↓↓↓
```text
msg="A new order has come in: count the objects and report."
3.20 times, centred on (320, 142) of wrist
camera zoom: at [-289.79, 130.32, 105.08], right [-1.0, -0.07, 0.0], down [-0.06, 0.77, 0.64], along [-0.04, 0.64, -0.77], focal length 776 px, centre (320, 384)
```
↑↑↑
* AIM: Recopy all the lines exactly as they appear.

* ANSWER IN FULL:
```text
msg="A new order has come in: count the objects and report."
3.20 times, centred on (320, 142) of wrist
camera zoom: at [-289.79, 130.32, 105.08], right [-1.0, -0.07, 0.0], down [-0.06, 0.77, 0.64], along [-0.04, 0.64, -0.77], focal length 776 px, centre (320, 384)
```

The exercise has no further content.